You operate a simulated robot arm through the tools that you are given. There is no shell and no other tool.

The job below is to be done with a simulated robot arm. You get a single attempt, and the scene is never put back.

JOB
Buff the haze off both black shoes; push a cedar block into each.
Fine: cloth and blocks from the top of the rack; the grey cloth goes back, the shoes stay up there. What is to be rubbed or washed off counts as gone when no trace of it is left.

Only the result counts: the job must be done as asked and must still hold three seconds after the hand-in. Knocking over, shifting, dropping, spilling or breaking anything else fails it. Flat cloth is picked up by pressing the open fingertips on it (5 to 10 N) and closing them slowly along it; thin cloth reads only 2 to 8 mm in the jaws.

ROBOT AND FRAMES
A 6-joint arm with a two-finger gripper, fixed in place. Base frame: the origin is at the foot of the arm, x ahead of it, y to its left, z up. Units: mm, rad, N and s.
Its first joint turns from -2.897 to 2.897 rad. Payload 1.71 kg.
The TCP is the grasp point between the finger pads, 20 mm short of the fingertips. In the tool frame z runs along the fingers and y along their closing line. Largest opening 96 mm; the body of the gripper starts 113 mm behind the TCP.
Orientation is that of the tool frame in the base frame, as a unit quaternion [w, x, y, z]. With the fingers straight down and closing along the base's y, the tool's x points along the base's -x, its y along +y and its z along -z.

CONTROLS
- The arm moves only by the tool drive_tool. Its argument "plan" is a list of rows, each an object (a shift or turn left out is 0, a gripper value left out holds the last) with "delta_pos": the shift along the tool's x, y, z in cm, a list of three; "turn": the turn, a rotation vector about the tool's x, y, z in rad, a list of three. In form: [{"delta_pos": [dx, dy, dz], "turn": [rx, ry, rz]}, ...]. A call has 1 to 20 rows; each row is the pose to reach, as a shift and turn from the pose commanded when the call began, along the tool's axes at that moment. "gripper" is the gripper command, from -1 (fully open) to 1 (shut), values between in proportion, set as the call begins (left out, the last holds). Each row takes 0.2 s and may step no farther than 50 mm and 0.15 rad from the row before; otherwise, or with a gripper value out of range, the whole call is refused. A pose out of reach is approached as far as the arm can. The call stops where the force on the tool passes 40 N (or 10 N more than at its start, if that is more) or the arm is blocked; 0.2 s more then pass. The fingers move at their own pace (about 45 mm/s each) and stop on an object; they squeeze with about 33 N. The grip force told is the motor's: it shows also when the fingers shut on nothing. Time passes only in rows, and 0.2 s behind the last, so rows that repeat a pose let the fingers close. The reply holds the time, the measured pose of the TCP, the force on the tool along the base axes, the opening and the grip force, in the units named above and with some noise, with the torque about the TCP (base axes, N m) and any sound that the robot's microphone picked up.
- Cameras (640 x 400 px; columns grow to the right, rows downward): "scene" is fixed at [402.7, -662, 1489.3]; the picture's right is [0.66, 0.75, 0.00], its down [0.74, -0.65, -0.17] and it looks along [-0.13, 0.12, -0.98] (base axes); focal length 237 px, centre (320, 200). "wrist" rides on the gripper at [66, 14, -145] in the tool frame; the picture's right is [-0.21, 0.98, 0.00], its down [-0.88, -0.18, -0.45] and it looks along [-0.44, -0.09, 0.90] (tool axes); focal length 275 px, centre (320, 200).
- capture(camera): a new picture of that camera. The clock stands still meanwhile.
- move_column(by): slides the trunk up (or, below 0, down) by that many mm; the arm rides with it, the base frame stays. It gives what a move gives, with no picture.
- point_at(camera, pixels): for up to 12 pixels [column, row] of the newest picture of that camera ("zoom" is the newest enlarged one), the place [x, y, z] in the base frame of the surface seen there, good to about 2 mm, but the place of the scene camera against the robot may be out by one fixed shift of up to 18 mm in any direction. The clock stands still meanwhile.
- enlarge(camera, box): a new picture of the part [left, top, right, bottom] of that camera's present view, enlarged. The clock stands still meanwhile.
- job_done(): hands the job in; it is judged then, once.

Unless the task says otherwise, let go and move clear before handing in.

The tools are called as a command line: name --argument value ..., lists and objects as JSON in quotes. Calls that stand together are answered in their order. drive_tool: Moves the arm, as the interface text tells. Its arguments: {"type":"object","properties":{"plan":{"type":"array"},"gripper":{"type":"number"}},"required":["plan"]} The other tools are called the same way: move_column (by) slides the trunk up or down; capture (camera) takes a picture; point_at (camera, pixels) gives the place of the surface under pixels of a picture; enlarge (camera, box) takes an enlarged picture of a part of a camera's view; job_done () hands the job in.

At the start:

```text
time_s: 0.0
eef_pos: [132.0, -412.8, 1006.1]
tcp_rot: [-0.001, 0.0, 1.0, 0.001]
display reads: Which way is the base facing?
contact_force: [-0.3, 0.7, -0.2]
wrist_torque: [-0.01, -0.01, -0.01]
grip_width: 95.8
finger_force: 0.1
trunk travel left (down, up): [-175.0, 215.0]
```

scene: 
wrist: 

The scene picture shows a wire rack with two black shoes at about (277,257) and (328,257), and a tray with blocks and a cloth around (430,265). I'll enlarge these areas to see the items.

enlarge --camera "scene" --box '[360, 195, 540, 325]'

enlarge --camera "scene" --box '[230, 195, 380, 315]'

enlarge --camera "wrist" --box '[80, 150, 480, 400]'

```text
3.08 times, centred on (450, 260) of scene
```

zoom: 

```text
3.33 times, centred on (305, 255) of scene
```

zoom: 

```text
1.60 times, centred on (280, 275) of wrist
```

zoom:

- _THE EXERCISE_
Copy out the full listing exactly. The answer is a JSON array that holds each line as a string and skips blank lines.

- _ANSWER TO THIS PROBLEM_
[
  "You operate a simulated robot arm through the tools that you are given. There is no shell and no other tool.",
  "The job below is to be done with a simulated robot arm. You get a single attempt, and the scene is never put back.",
  "JOB",
  "Buff the haze off both black shoes; push a cedar block into each.",
  "Fine: cloth and blocks from the top of the rack; the grey cloth goes back, the shoes stay up there. What is to be rubbed or washed off counts as gone when no trace of it is left.",
  "Only the result counts: the job must be done as asked and must still hold three seconds after the hand-in. Knocking over, shifting, dropping, spilling or breaking anything else fails it. Flat cloth is picked up by pressing the open fingertips on it (5 to 10 N) and closing them slowly along it; thin cloth reads only 2 to 8 mm in the jaws.",
  "ROBOT AND FRAMES",
  "A 6-joint arm with a two-finger gripper, fixed in place. Base frame: the origin is at the foot of the arm, x ahead of it, y to its left, z up. Units: mm, rad, N and s.",
  "Its first joint turns from -2.897 to 2.897 rad. Payload 1.71 kg.",
  "The TCP is the grasp point between the finger pads, 20 mm short of the fingertips. In the tool frame z runs along the fingers and y along their closing line. Largest opening 96 mm; the body of the gripper starts 113 mm behind the TCP.",
  "Orientation is that of the tool frame in the base frame, as a unit quaternion [w, x, y, z]. With the fingers straight down and closing along the base's y, the tool's x points along the base's -x, its y along +y and its z along -z.",
  "CONTROLS",
  "- The arm moves only by the tool drive_tool. Its argument \"plan\" is a list of rows, each an object (a shift or turn left out is 0, a gripper value left out holds the last) with \"delta_pos\": the shift along the tool's x, y, z in cm, a list of three; \"turn\": the turn, a rotation vector about the tool's x, y, z in rad, a list of three. In form: [{\"delta_pos\": [dx, dy, dz], \"turn\": [rx, ry, rz]}, ...]. A call has 1 to 20 rows; each row is the pose to reach, as a shift and turn from the pose commanded when the call began, along the tool's axes at that moment. \"gripper\" is the gripper command, from -1 (fully open) to 1 (shut), values between in proportion, set as the call begins (left out, the last holds). Each row takes 0.2 s and may step no farther than 50 mm and 0.15 rad from the row before; otherwise, or with a gripper value out of range, the whole call is refused. A pose out of reach is approached as far as the arm can. The call stops where the force on the tool passes 40 N (or 10 N more than at its start, if that is more) or the arm is blocked; 0.2 s more then pass. The fingers move at their own pace (about 45 mm/s each) and stop on an object; they squeeze with about 33 N. The grip force told is the motor's: it shows also when the fingers shut on nothing. Time passes only in rows, and 0.2 s behind the last, so rows that repeat a pose let the fingers close. The reply holds the time, the measured pose of the TCP, the force on the tool along the base axes, the opening and the grip force, in the units named above and with some noise, with the torque about the TCP (base axes, N m) and any sound that the robot's microphone picked up.",
  "- Cameras (640 x 400 px; columns grow to the right, rows downward): \"scene\" is fixed at [402.7, -662, 1489.3]; the picture's right is [0.66, 0.75, 0.00], its down [0.74, -0.65, -0.17] and it looks along [-0.13, 0.12, -0.98] (base axes); focal length 237 px, centre (320, 200). \"wrist\" rides on the gripper at [66, 14, -145] in the tool frame; the picture's right is [-0.21, 0.98, 0.00], its down [-0.88, -0.18, -0.45] and it looks along [-0.44, -0.09, 0.90] (tool axes); focal length 275 px, centre (320, 200).",
  "- capture(camera): a new picture of that camera. The clock stands still meanwhile.",
  "- move_column(by): slides the trunk up (or, below 0, down) by that many mm; the arm rides with it, the base frame stays. It gives what a move gives, with no picture.",
  "- point_at(camera, pixels): for up to 12 pixels [column, row] of the newest picture of that camera (\"zoom\" is the newest enlarged one), the place [x, y, z] in the base frame of the surface seen there, good to about 2 mm, but the place of the scene camera against the robot may be out by one fixed shift of up to 18 mm in any direction. The clock stands still meanwhile.",
  "- enlarge(camera, box): a new picture of the part [left, top, right, bottom] of that camera's present view, enlarged. The clock stands still meanwhile.",
  "- job_done(): hands the job in; it is judged then, once.",
  "Unless the task says otherwise, let go and move clear before handing in.",
  "The tools are called as a command line: name --argument value ..., lists and objects as JSON in quotes. Calls that stand together are answered in their order. drive_tool: Moves the arm, as the interface text tells. Its arguments: {\"type\":\"object\",\"properties\":{\"plan\":{\"type\":\"array\"},\"gripper\":{\"type\":\"number\"}},\"required\":[\"plan\"]} The other tools are called the same way: move_column (by) slides the trunk up or down; capture (camera) takes a picture; point_at (camera, pixels) gives the place of the surface under pixels of a picture; enlarge (camera, box) takes an enlarged picture of a part of a camera's view; job_done () hands the job in.",
  "At the start:",
  "```text",
  "time_s: 0.0",
  "eef_pos: [132.0, -412.8, 1006.1]",
  "tcp_rot: [-0.001, 0.0, 1.0, 0.001]",
  "display reads: Which way is the base facing?",
  "contact_force: [-0.3, 0.7, -0.2]",
  "wrist_torque: [-0.01, -0.01, -0.01]",
  "grip_width: 95.8",
  "finger_force: 0.1",
  "trunk travel left (down, up): [-175.0, 215.0]",
  "```",
  "scene: ",
  "wrist: ",
  "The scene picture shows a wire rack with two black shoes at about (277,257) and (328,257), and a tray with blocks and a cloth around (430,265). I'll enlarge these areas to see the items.",
  "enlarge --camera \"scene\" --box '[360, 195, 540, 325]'",
  "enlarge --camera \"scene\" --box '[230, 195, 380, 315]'",
  "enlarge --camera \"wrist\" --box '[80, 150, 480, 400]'",
  "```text",
  "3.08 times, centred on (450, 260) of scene",
  "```",
  "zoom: ",
  "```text",
  "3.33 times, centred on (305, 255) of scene",
  "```",
  "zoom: ",
  "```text",
  "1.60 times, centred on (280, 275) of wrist",
  "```",
  "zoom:"
]